News Briefs

Jamboree-on-the-Air is scheduled for the third weekend in October

The 46th annual Jamboree-on-the-Air (JOTA), sponsored by the World Organization of the Scout Movement, will take place Oct. 18-19.

Thousands of amateur radio stations and nearly a half million Scouts and Guides will participate around the world. In the United States, some Cub Scouts and Boy Scouts participate as guests of local amateur (ham) radio operators. Other ham operators set up stations at BSA district and council events scheduled to coincide with JOTA.

JOTA frequencies are SSB (phone) 3.940, 7.290, 14.290, 18.140, 21.360, 24.960, and 28.390 MHz. CW (Morse code) frequencies are 3.590, 7.030, 14.070, 18.080, 21.140, 24.910, and 28.190 MHz.

Free wallet-size certificates are available from Jamboree-on-the-Air Certificate Cards, S221, 1325 W. Walnut Hill Ln., P.O. Box 152079, Irving, TX 75015-2079. Enclose a self-addressed, stamped envelope large enough to hold the number of cards ordered. All orders must be received by Jan. 31, 2004.

JOTA patches ($3.50 each, postpaid) are also available from the same address. Send check or money order, payable to Boy Scouts of America, by Jan. 31, 2004.

More JOTA information is available at

A photo opportunity for troops

The BSA revises many merit badge pamphlets each year and seeks Scouts to perform fun activities mentioned in the text. This is a possible opportunity for troops whose membership represents ethnic diversity and whose Scouts enjoy hamming it up before a camera.

Troops should be willing to participate weekends, after school, or during summertime.

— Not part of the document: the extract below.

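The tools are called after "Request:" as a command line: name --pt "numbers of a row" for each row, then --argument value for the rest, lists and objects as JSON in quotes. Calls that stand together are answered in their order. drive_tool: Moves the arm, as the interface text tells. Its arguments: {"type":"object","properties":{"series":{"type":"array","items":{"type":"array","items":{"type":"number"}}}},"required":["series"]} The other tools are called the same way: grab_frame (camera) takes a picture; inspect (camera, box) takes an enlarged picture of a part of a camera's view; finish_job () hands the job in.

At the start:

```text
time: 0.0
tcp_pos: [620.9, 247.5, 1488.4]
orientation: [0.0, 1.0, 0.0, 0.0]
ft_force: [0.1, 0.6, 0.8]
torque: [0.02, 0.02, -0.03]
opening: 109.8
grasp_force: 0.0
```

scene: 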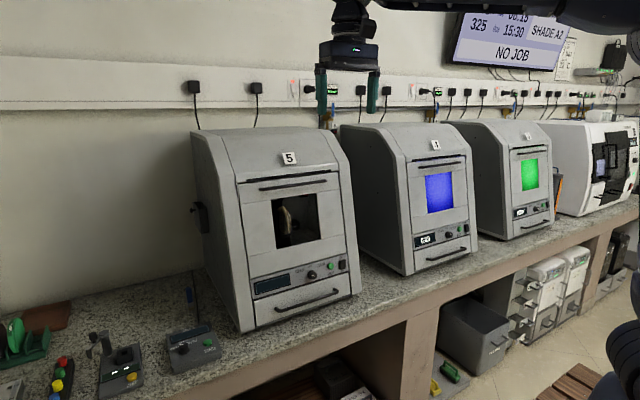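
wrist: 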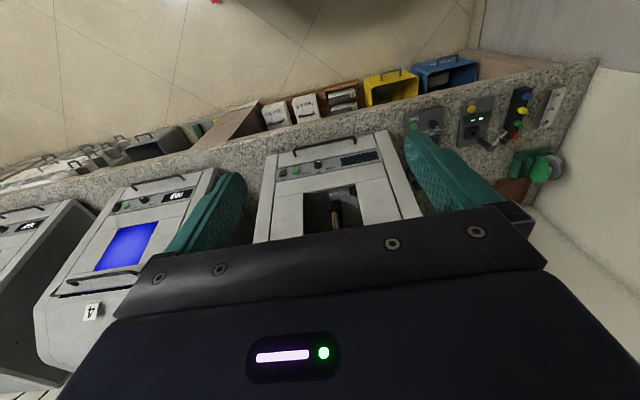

Interested leaders should send a photo of your diverse and energetic troop with a contact name and number to Photo Opportunity, S314, Boy Scouts of America, P.O. Box 152079, 1325 W. Walnut Hill Ln., Irving, TX 75015-2079; or by e-mail to

National Scout jamboree volunteer staff positions are available

More than 7,500 adult and youth volunteers will serve as volunteer staff members for the BSA's 16th National Scout Jamboree, scheduled for July 25 to Aug. 3, 2005, at Fort A.P. Hill, Caroline County, Virginia.

Staff positions are open to men and women who are registered members of the Boy Scouts of America and were born before July 25, 1984. Youth staff members must be registered members of the BSA and born between July 25, 1984 and Aug. 3, 1989.

Jamboree staff provide support and program services in all areas. The greatest number of available positions is in food services, security/parking, and trading post services. The jamboree band is also looking for youth musicians.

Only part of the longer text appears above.